I hope it’s obvious to anyone who’s read this blog that consent is a big deal to me. A really big deal. It only makes sense that this translates into what kind of parent I want to be.

At least at the start, parenting consensually is a bit of a tightrope. You start out holding a slippery, wriggling, unbearably fragile human being who is ultimately a near-stranger to you, and you’re responsible for their well-being. Sure, many kids start showing personality in the womb, but the womb is pretty different. Your child’s needs are generally met immediately. Constant supply of nutrients, constant comfort, constant human contact, huge liquid bubble to protect from harm, etc. Then they’re thrown into a world where they’re reliant on near-strangers to meet those needs.

Non-verbal consent is possible, and I’ll be talking about that later, but it requires knowing the person. There are some things that are quite obvious. Hold a baby a certain way and the baby screams: the baby doesn’t like being held that way. You offer the nipple and the baby turns away: the baby isn’t interested. There are also some signs of what the baby needs. The rooting reflex that lets you know they’re hungry? Yeah, that’s really helpful. Most also use fussing to make it clear they need something.

Then there’s the times when you have to do something against the infant’s wishes. Giving medicine when they’re sick. Diaper changes. Doctor exams. Blood tests. Things that you need to do to check if your child is healthy or help them become healthy, that hurt or don’t feel good and your baby doesn’t understand.

Those are things that are hard to navigate even as the kids become verbal. How do you teach kids bodily autonomy and consent while sometimes having to violate that consent for their own good?

Our firstborn is nearly 5 now, and it’s a constant tightrope walk trying to figure out which boundaries need to be upheld and when we’re being unreasonable. Trying to decode what our kid is saying about their body and when we need to force matters like eating healthy and going outside.

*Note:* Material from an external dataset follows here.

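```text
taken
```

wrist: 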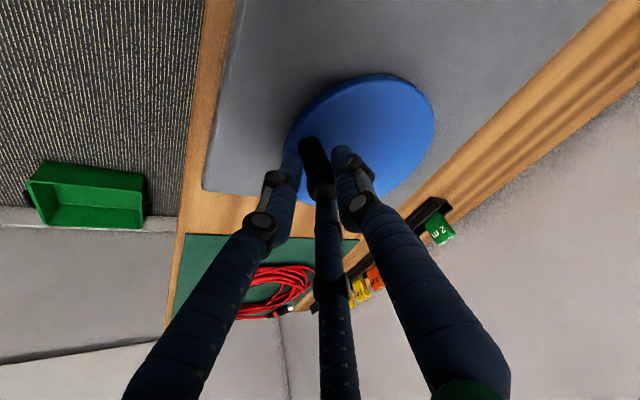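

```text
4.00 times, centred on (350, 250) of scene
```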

I don’t have any specific answers. We’re doing our best, but the real test will come in adulthood- when our kid grows up and starts having to advocate for themself and respect others’ boundaries. We may never know for sure what the outcome even is. There are rarely black and white answers or guarantees in parenting, just a whole lot of doing the best we can and adjusting as we go.

How have you been navigating this with your kids? How do you wish your parents had handled consent differently when you were a kid?